* BEGIN *

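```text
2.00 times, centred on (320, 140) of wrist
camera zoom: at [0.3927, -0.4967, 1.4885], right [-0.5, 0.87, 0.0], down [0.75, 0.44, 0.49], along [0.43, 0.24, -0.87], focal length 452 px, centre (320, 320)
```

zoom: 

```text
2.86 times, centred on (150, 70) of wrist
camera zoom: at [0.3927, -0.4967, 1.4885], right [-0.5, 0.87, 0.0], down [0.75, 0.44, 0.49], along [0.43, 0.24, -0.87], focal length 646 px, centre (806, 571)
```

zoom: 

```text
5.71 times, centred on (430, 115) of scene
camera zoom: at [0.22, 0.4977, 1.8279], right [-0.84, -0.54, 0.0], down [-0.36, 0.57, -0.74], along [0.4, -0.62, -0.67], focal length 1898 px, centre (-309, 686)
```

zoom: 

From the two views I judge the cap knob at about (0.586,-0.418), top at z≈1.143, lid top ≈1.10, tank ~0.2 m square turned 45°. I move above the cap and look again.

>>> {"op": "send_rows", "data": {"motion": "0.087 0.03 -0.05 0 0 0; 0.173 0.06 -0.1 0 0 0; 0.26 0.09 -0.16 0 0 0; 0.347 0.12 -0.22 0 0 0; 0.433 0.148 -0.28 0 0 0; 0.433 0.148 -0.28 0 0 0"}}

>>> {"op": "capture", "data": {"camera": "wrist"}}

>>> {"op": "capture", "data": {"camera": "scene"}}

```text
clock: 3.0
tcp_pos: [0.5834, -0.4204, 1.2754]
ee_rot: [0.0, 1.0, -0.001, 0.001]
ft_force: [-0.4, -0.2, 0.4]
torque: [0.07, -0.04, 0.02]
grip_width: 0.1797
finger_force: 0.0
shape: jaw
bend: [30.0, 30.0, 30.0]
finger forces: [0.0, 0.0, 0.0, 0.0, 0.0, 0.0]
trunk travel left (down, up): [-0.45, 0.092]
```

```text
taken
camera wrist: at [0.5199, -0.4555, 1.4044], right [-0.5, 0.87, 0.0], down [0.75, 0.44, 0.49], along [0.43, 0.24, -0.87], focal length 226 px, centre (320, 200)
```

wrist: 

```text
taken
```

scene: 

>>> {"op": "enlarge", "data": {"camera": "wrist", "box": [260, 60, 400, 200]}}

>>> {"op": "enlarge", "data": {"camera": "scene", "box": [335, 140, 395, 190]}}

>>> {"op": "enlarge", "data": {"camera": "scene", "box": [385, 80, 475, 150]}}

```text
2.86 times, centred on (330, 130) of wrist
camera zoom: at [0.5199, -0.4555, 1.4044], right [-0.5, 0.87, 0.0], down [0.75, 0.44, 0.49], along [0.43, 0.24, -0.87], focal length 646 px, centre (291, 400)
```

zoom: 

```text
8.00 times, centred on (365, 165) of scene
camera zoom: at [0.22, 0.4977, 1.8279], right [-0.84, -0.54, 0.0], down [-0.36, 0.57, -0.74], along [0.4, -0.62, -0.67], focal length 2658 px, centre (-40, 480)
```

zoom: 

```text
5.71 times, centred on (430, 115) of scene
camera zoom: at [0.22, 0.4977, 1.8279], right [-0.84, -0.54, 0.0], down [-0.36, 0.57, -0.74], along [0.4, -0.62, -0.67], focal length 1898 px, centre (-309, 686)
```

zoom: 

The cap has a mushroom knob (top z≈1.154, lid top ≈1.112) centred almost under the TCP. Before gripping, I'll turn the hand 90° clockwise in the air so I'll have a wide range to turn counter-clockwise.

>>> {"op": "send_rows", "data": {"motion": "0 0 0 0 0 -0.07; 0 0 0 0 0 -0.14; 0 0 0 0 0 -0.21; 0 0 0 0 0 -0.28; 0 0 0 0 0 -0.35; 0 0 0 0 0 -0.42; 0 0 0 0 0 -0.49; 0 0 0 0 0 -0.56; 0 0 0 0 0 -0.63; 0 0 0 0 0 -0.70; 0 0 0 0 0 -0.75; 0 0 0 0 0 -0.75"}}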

* END *

• Work to complete:
Write the whole listing out again. Keep every line exactly as it is.

• Exercise output:
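```text
2.00 times, centred on (320, 140) of wrist
camera zoom: at [0.3927, -0.4967, 1.4885], right [-0.5, 0.87, 0.0], down [0.75, 0.44, 0.49], along [0.43, 0.24, -0.87], focal length 452 px, centre (320, 320)
```

zoom: 

```text
2.86 times, centred on (150, 70) of wrist
camera zoom: at [0.3927, -0.4967, 1.4885], right [-0.5, 0.87, 0.0], down [0.75, 0.44, 0.49], along [0.43, 0.24, -0.87], focal length 646 px, centre (806, 571)
```

zoom: 

```text
5.71 times, centred on (430, 115) of scene
camera zoom: at [0.22, 0.4977, 1.8279], right [-0.84, -0.54, 0.0], down [-0.36, 0.57, -0.74], along [0.4, -0.62, -0.67], focal length 1898 px, centre (-309, 686)
```

zoom: 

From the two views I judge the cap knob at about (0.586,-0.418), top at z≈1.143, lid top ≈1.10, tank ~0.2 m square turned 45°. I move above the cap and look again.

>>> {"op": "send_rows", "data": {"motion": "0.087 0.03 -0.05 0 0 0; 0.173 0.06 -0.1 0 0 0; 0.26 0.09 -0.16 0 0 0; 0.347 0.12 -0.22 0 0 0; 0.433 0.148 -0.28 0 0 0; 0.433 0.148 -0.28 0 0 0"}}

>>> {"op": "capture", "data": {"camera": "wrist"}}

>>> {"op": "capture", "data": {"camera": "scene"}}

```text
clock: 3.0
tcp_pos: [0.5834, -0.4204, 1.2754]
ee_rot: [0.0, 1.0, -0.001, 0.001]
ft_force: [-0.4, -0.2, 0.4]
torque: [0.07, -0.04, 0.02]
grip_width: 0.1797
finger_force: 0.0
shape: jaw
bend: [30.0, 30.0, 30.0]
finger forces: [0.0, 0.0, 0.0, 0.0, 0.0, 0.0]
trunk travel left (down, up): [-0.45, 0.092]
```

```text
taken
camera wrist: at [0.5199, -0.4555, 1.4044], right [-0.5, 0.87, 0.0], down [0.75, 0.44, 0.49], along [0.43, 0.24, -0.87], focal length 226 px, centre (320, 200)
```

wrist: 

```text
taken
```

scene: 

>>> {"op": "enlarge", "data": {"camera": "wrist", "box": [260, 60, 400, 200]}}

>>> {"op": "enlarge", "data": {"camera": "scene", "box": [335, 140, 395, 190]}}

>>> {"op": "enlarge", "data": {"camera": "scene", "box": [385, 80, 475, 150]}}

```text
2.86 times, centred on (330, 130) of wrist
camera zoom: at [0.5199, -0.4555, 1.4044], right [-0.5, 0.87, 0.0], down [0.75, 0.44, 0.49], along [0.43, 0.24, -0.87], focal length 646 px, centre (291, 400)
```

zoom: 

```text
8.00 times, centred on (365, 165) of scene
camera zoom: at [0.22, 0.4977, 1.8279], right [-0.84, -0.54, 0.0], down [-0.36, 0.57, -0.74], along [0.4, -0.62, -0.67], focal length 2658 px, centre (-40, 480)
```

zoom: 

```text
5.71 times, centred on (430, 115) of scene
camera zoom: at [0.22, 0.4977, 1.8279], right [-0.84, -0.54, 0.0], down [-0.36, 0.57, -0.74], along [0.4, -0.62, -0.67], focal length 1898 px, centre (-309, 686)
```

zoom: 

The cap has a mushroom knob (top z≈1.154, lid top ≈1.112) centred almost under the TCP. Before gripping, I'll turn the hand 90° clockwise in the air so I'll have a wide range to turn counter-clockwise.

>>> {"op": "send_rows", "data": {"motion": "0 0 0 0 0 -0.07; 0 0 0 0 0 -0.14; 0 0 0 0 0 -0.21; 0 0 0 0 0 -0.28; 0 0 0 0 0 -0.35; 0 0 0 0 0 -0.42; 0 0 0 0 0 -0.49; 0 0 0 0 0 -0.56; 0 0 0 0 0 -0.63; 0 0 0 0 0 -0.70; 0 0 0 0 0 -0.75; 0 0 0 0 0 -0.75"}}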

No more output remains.